Por ello, muy pocas posibilidades de continuidad y éxito tendrán, si confían la tendencia de los procesos de emancipación en la inmortalidad física de determinados seres extraordinarios. El capitalismo ha sabido prescindir en largos períodos de los líderes virtuosos y geniales, precisamente porque estas figuras devinieron secundarias en un esquema de dominación, cuyos factores esenciales están apuntalados por una institucionalidad fuerte y consolidada. En este contexto, la izquierda encuentra un émulo en la victoria provisional de la hegemonía ideológico-política del capitalismo: más allá de la necesidad de un líder está la necesidad del propio proyecto capitalista, y la posibilidad de su continuidad y supervivencia.
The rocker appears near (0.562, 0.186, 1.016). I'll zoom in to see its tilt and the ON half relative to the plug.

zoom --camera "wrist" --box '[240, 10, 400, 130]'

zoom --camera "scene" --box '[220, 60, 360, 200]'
La izquierda, de este modo, tiene muchas urgencias de replantearse métodos de lucha y de hacer política, y de un examen muy profundo hacia lo interno de las organizaciones políticas y su ejercicio del poder. Se requiere la visión estratégica de la organización, de las estructuras jerarquizadas, de la estrategia revolucionaria, la unificación de las concepciones de lucha, y no caer en el dañino camino del espontaneísmo en la lucha. Partidos fuertes y bien organizados deben ser congruentes con una política de cuadros correcta. Deben ganar primero en la hegemonía política e ideológica, que debe realizarse en una interrelación dialéctica con el desmantelamiento de las estructuras y los condicionamientos que sirven de plataforma para la reproducción de los patrones capitalistas. No la imposición de consenso, sino la construcción de consenso a partir de una plataforma estructural, en lo político e ideológico, que potencia y sirve de condicionamiento para afirmar y extender ideas, valores, paradigmas, los que no podrán ser indiferentes a una vida pública que subvierta todo patrón conductual o político de hacer en los modelos de dominación capitalista.